All this is to say two things: first, that it’s not always the fault of straight men that gay men don’t feel themselves seamlessly integrated into social scenarios. Often, we feel awkward and unable to access these scenarios simply because they feel foreign, and not because the social codes are essentially homophobic. Second, that these interactions carry a lot of weight with gay men, because they go to the root of the rejection we’ve faced regarding acceptable expressions of our gender and sexuality: largely, straight expressions. And it’s the weightiness of these interactions that can make them so much more painful than those in the straight majority could ever understand – even a small slip on my part, an inadvertent rise in octave when it should have fallen, cuts to the heart of all the insecurities that come pre-loaded with such social situations: am I that obvious, do they reject me, am I in danger? Similarly, it’s more than a minor offence when I hear the word faggot thrown around from one straight man to another; it sets off a chain of negativity that is at once deeply personal (playground rejection manifested thousands of times over) and global (why do people still interact like this?).
The offenders are usually sympathetic when they find out I’m gay or that what they’ve said is inappropriate (for a word as basic as faggot the fact that I’m gay is fairly self-evident; for some other conversations the offense must be explained, such as: “no, it’s not a compliment to tell me that I’m the first gay person you don’t find annoying”). The guy who said “faggot” (Friday) gave me a sincere and well-delivered apology, which I accepted and moved on from. The second guy was stupefied and didn’t know how to react.
The reaction of bystanders is interesting too. Most are embarrassed; some apologize for their friend’s behavior. Sometimes, these apologies include explanations such as: “He didn’t mean it like that”, to which I always reply that he did, in fact, mean it like that; he just didn’t realize it. Faggot wouldn’t be faggot without the gay male stereotype, and there’s no arguing otherwise even if the word has allegedly taken on another, innocuous life for its users; the word and the shaming of gay men are, indisputably, linked at their heart. Sometimes the famous “black friend” defense is trotted out, as it was on Saturday: “He has nothing against gay people – he’s got a gay uncle!” Yes, and everybody has a black friend when they’re being racist, and every misogynist loves their sister. Woman, black, gay: these are not just disposable identities to be brandished every time somebody needs to defend their offensive behavior. Having relationships with people belonging to discriminated groups does not excuse you from proper decorum and general intelligence; in fact, these relationships arguably necessitate a higher standard of behavior. There’s something to be said for the guy who has genuinely never interacted with an out gay person being slightly uncomfortable with the idea– I think that’s understandable, though I know many disagree with me. What is not defensible is somebody with full exposure to real, live gay people who’s still a homophobe. And, if that person then hides behind their gay uncle, their use of hair products or their sartorial instincts, then they’re a hypocrite as well as a homophobe.
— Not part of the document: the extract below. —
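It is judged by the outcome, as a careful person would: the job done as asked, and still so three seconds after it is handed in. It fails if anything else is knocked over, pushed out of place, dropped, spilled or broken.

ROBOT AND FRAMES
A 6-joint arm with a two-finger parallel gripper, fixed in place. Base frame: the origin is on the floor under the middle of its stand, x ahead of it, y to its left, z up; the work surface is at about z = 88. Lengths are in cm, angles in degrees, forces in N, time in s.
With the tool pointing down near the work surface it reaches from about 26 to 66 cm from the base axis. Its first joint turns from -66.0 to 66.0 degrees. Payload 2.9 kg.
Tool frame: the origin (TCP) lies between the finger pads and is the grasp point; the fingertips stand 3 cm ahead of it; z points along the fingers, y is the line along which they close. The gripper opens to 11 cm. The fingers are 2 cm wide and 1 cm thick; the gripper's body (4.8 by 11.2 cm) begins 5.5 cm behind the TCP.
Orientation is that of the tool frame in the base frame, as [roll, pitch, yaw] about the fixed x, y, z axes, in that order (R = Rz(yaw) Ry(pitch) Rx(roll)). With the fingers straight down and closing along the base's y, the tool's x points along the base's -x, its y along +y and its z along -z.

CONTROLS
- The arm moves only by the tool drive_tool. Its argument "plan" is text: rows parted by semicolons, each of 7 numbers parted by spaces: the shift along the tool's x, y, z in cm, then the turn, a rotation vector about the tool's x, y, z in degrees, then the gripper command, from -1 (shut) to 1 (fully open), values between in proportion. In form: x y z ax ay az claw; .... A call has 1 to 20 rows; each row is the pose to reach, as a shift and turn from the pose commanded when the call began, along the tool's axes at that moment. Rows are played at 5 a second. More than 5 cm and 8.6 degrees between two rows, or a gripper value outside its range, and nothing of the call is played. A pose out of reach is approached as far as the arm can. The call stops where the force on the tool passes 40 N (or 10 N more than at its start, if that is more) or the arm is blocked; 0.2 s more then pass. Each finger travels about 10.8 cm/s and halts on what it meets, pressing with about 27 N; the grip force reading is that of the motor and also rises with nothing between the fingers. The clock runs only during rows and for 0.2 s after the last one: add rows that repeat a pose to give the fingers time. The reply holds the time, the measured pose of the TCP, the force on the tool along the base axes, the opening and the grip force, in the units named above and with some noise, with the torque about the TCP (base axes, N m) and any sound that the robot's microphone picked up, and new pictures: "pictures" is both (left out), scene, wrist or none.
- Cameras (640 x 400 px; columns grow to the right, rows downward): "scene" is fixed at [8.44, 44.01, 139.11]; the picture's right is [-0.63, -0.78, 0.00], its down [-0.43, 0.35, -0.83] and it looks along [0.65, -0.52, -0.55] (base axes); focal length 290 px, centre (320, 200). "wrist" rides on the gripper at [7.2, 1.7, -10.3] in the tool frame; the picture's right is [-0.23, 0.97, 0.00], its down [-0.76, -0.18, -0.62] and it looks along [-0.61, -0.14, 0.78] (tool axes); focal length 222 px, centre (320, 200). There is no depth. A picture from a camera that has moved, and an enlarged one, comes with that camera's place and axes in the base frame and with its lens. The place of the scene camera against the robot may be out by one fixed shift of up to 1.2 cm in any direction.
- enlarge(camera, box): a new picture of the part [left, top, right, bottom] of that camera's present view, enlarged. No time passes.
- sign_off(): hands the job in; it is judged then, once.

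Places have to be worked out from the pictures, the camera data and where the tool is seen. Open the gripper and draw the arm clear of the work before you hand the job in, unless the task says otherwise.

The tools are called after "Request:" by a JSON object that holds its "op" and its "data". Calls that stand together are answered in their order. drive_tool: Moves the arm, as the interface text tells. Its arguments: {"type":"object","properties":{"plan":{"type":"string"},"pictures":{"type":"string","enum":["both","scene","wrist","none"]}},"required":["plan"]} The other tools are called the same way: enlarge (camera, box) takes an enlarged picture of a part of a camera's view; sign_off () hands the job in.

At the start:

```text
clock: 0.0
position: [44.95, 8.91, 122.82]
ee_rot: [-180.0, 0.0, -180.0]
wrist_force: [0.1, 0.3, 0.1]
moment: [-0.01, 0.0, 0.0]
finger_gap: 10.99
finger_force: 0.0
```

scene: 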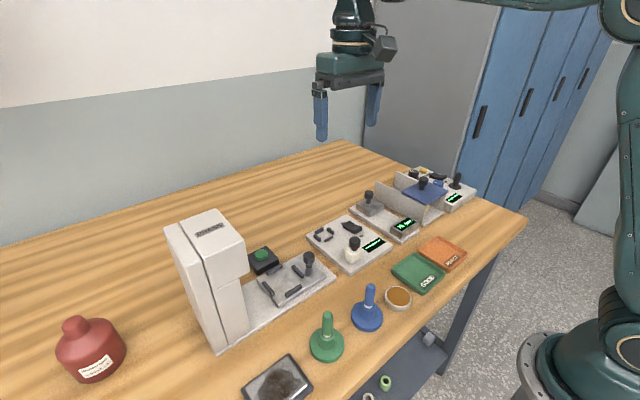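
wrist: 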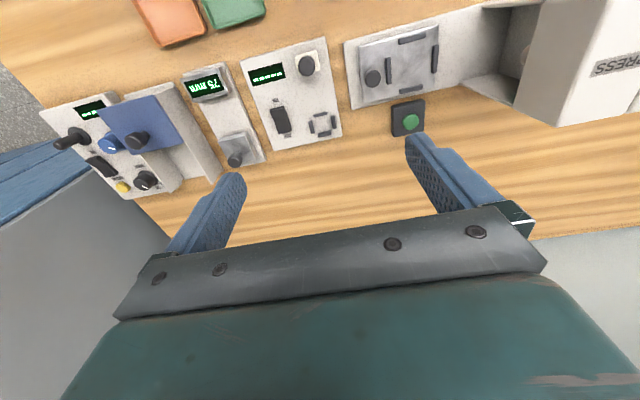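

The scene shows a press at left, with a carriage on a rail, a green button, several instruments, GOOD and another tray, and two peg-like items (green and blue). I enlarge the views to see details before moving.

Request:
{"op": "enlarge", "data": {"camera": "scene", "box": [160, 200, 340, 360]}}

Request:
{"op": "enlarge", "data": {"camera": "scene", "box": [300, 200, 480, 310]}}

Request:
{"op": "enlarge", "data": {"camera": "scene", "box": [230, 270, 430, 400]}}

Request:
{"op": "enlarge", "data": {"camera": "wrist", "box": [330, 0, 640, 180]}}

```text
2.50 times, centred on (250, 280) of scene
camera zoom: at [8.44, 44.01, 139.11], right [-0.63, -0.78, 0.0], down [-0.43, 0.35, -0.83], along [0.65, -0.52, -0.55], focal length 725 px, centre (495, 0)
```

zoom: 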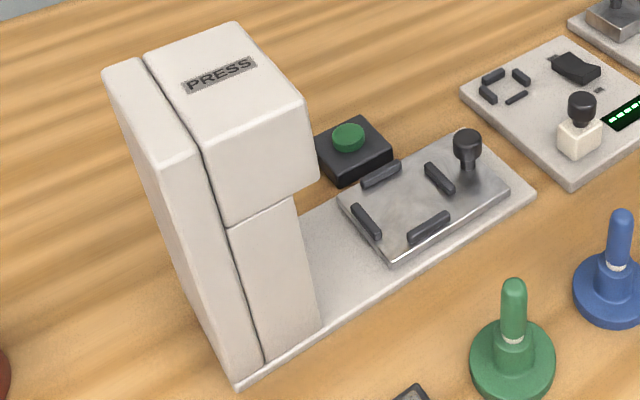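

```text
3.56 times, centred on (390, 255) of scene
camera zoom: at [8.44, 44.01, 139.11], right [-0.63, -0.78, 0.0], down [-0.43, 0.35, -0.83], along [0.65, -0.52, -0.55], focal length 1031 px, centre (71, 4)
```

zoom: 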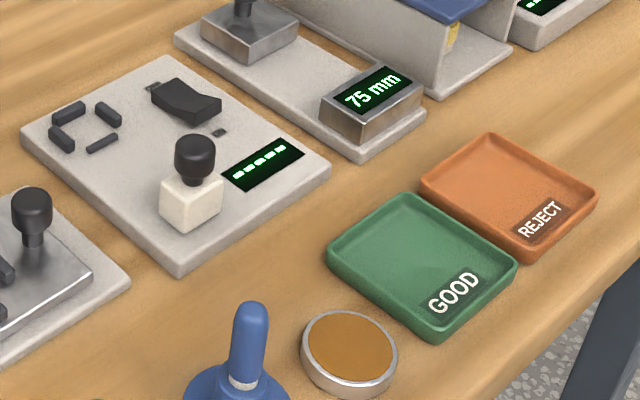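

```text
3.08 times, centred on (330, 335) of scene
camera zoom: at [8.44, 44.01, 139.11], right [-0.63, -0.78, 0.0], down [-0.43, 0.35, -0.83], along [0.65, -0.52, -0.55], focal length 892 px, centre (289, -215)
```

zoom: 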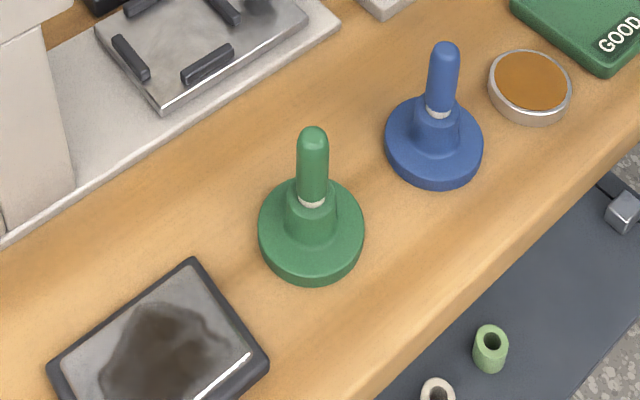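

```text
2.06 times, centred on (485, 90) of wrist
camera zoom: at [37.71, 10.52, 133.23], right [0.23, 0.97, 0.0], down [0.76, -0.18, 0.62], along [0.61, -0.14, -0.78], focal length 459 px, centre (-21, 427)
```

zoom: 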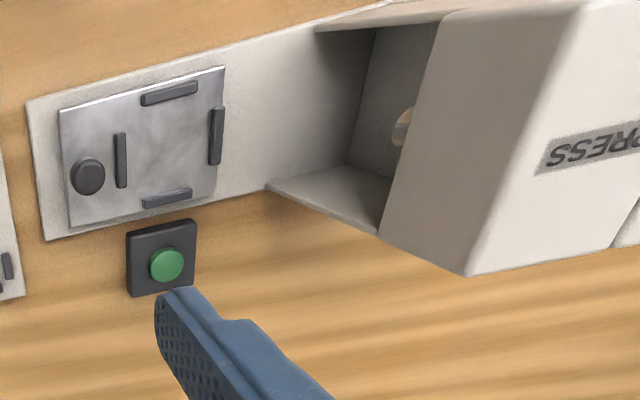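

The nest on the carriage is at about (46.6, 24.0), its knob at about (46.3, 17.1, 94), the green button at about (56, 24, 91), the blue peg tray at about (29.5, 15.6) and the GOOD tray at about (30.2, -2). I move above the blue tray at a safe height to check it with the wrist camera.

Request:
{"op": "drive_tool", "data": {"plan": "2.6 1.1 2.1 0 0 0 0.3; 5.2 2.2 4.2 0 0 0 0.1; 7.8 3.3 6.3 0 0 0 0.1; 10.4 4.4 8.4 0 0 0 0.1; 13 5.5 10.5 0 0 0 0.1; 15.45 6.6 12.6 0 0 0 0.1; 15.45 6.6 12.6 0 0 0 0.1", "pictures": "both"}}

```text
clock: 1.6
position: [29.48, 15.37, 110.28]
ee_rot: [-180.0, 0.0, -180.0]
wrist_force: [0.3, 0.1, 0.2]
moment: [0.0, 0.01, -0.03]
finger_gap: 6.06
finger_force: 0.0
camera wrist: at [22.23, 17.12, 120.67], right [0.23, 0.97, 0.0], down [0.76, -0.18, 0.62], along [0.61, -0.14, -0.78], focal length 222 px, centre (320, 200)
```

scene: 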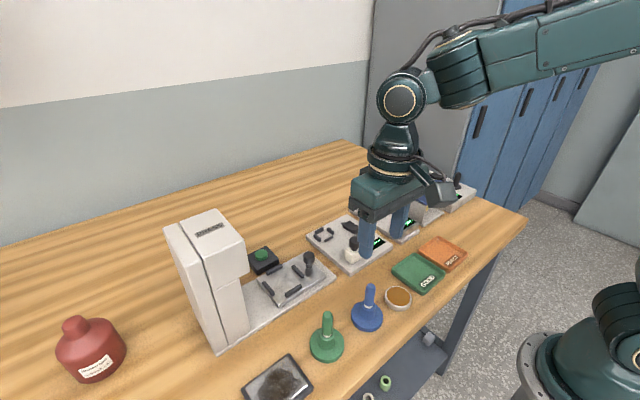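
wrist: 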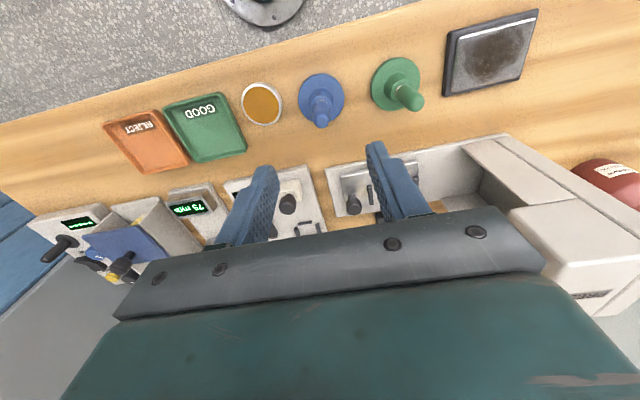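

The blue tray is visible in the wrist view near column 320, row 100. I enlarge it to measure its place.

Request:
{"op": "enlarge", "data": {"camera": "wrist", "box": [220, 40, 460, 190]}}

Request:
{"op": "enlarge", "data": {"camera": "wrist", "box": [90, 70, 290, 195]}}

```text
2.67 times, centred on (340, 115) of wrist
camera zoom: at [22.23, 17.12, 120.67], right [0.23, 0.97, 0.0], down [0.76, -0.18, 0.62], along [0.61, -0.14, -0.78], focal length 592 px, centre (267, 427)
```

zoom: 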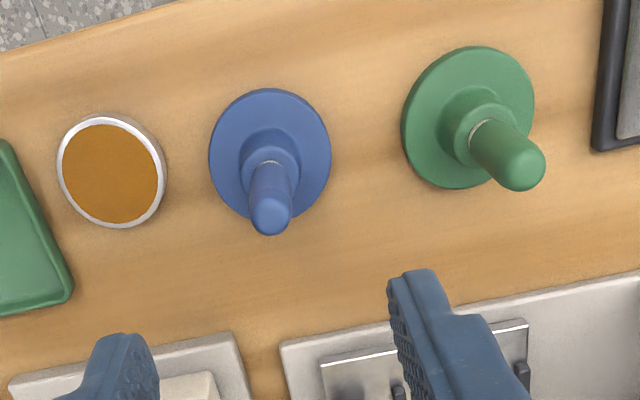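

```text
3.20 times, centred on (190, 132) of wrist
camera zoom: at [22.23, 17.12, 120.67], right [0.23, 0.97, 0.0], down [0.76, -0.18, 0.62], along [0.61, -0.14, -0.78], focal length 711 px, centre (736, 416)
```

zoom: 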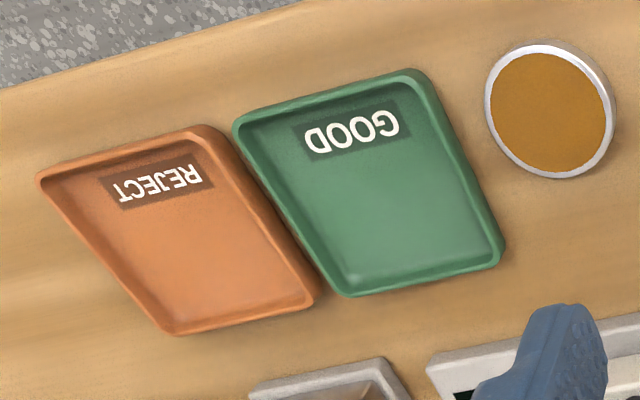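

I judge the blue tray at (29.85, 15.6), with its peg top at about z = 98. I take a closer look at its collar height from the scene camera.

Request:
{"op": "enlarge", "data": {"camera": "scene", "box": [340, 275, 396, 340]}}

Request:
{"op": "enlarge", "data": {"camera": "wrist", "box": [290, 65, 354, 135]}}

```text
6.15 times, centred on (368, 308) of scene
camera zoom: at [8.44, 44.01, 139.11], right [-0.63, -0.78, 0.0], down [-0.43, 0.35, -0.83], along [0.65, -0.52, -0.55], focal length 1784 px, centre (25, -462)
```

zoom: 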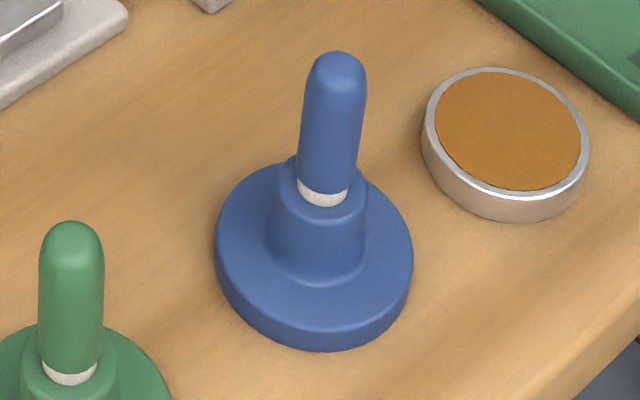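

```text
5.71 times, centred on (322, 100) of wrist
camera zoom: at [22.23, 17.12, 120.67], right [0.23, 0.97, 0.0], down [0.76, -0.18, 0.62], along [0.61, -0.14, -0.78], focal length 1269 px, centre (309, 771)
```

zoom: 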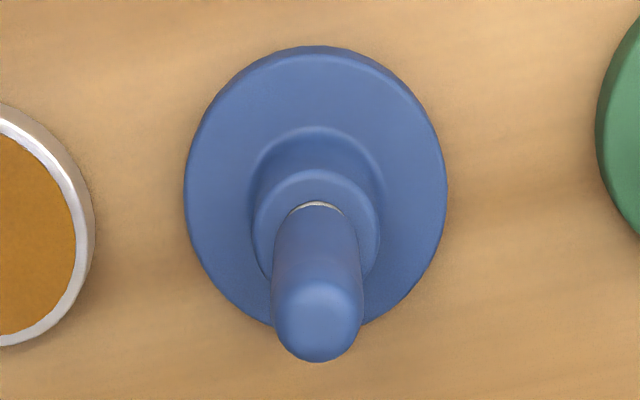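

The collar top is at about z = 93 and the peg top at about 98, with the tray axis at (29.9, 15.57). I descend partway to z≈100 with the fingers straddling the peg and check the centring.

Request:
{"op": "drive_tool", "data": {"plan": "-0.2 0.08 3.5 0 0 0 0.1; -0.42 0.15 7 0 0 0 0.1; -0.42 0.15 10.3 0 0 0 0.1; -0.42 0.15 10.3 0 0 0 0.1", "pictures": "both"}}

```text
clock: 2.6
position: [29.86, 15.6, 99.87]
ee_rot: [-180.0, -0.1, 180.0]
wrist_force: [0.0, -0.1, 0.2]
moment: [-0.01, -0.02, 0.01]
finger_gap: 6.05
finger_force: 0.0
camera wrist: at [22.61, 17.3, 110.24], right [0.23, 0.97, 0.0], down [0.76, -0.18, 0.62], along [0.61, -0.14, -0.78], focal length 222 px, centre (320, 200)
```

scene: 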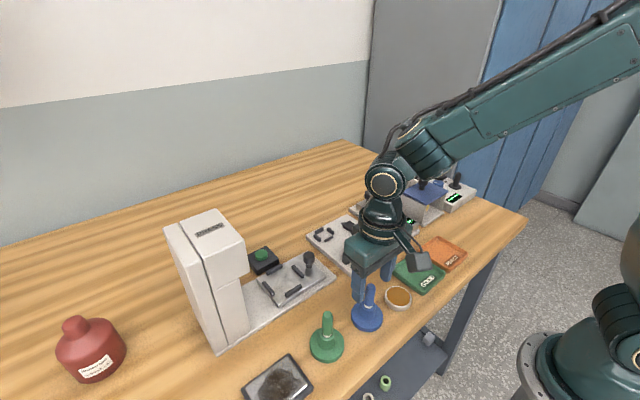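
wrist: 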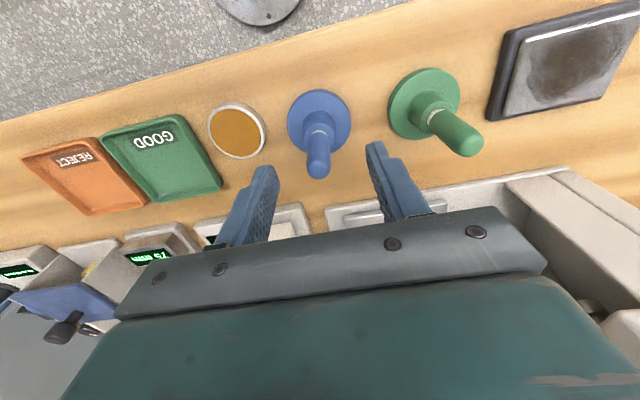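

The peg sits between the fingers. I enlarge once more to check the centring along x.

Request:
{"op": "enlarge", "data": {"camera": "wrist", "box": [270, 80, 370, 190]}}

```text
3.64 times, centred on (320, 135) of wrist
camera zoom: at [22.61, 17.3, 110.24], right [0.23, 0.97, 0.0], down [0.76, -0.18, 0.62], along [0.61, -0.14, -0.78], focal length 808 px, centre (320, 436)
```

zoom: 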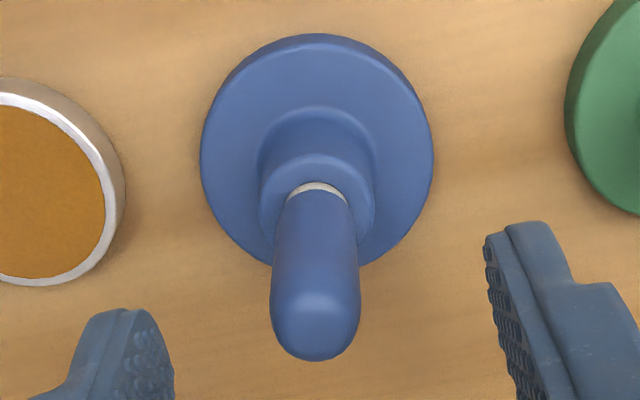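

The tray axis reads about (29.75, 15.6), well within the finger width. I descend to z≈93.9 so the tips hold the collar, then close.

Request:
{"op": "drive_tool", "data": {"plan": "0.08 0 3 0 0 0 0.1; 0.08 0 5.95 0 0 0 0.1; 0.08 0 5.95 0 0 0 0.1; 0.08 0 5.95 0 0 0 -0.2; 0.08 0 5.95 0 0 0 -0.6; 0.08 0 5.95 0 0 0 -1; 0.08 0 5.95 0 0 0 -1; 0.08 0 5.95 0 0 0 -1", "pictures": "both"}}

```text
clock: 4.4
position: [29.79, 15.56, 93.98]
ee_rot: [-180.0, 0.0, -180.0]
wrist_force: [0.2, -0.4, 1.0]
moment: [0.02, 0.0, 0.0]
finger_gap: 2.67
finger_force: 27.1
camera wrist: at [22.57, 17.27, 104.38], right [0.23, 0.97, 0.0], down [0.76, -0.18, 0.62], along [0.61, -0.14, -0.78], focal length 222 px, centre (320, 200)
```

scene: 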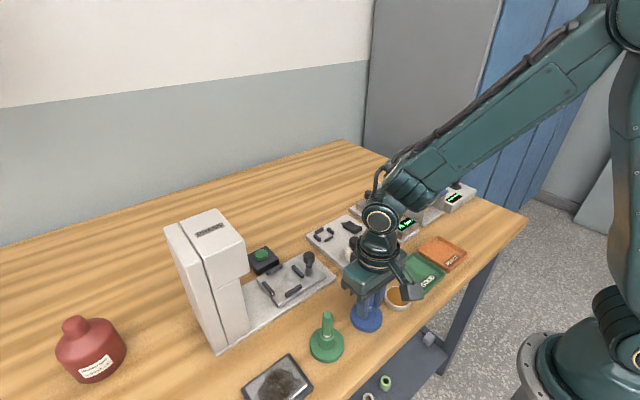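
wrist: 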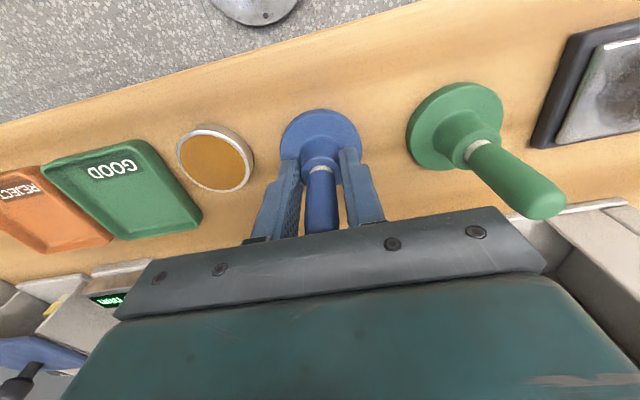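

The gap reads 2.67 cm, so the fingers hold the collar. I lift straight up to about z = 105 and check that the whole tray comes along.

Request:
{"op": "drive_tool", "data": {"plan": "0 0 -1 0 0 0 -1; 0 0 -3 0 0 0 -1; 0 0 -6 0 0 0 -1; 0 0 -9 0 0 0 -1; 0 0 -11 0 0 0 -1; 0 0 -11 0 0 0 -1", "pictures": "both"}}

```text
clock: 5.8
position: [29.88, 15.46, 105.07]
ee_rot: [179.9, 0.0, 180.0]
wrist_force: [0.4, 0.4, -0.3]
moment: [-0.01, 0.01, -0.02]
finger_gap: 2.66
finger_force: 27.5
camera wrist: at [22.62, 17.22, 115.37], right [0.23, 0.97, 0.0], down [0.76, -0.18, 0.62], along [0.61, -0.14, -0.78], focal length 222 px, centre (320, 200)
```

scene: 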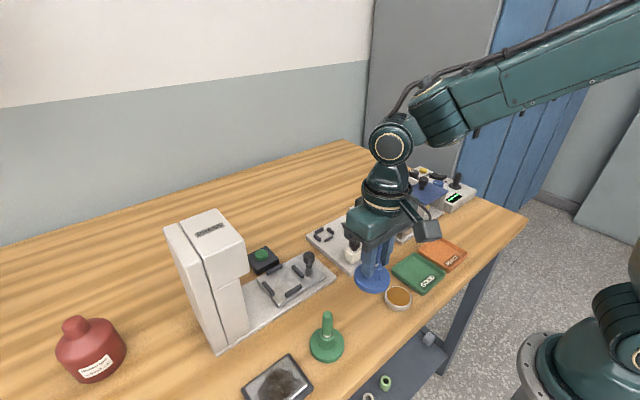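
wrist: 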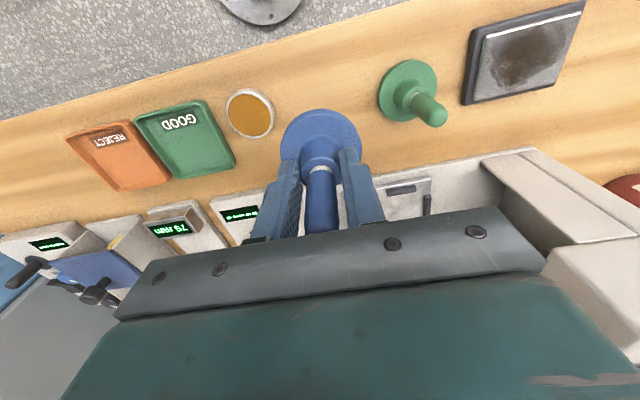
With the tension (and the booze) comes the over-apology, when the offender (or his friends) repeats their explanation or how bad they feel ad infinitum. Interestingly, the over-apology puts the onus back on the offended party to assuage the hurt feelings of those in the majority who “didn’t mean any harm by it”. I, the offended minority, after mustering the courage to call out the inappropriate behavior and then defend my stance, am now expected to placate those in the wrong because their feelings have been hurt – by their own actions. Because it would be a shame for anybody to leave the event not feeling like they’ve had the opportunity to air their feelings, clear up any negative energy, and indulge in a brief kumbaya before returning to the revelry. That is, it would be a shame if anybody but me has to carry negative energy from the interaction. And heaven forbid I reinforce that pernicious gay stereotype and appear hysterical if I choose not to accept somebody’s apology, or continue to be angry when I’m now expected to be soothing.
Because no matter how much all the straight people have learned from the experience, gay men will leave these situations with a deep and uncomfortable sense of non-belonging. Because it confirms a suspicion many of us harbor, even if we don’t necessarily admit it to ourselves: that no matter what changes we’ve witnessed in the past decades, no matter what progress has been written into the legal codes and inscribed in the hearts and minds of many Americans, no matter what false-equality notion we’ve been fed by the cultural elite, gay and straight (“we’re just like you!”), we will always be fundamentally left out. There will always be social situations – whether explicitly involving gender and sexuality or seemingly irrelevant to those identities – that will leave us dumbfounded, hurt, and on the outside.
Not all interactions I’m left out of are offensive. The mere fact that I can’t gain access to a conversation doesn’t make it homophobic. I don’t think I’ll ever be able to maintain full guy-banter with the bros, just as I wouldn’t expect to be able to converse with a group of senior-citizens about The War or with a group of tweens about the new it boy-band. Different groups discuss things differently, and that’s OK; in fact, I prize the in-group relationships I have with other gay men, unique and impenetrable to others.
But there’s a difference between inaccessible conversation and offensive conversation. My two examples – hearing faggot thrown around nonchalantly and being referred to in third person as “the gay guy” – are evidently over the line, wherever we choose to draw it. Homophobia is more insidious than it used to be, partly because those that take offense – LGBT people and their allies – are swifter and more vocal with our criticism. But driving the conversation underground, relying on subtleties, nods of the head or eyebrow lifts, makes offensive behavior harder to identify and prove. In these specific cases, thanks partly to the alcohol, the offensive behavior was on the surface. It was easier to call out.
It’s harder to see racism now that we all share the same water-fountains. It’s harder to claim sexism when federal law allows litigation based on gender-discrimination. And it’s harder to call out homophobia when somebody ostensibly supports the right legislation or has a gay uncle – even if he feels deeply, internally uncomfortable around him. I always speak up in these situations because I owe it to myself, and to the LGBT community, to do so.
And I get to choose how I respond, whether it is accepting an apology, rejecting it or telling somebody to stop apologizing; joking with the offender or yelling at him; explaining my feelings, or leaving the room without a word. I’ve exercised all of those options before, and certainly will have to exercise some of them again. Just as gay men have to live with the implications of homophobia, I think homophobes should have to live with the consequences of their actions: that is, being called out, and not necessarily placated, because of their homophobic behavior. No matter my response to them, if it’s logical and rational, I am in the right, and they are in the wrong.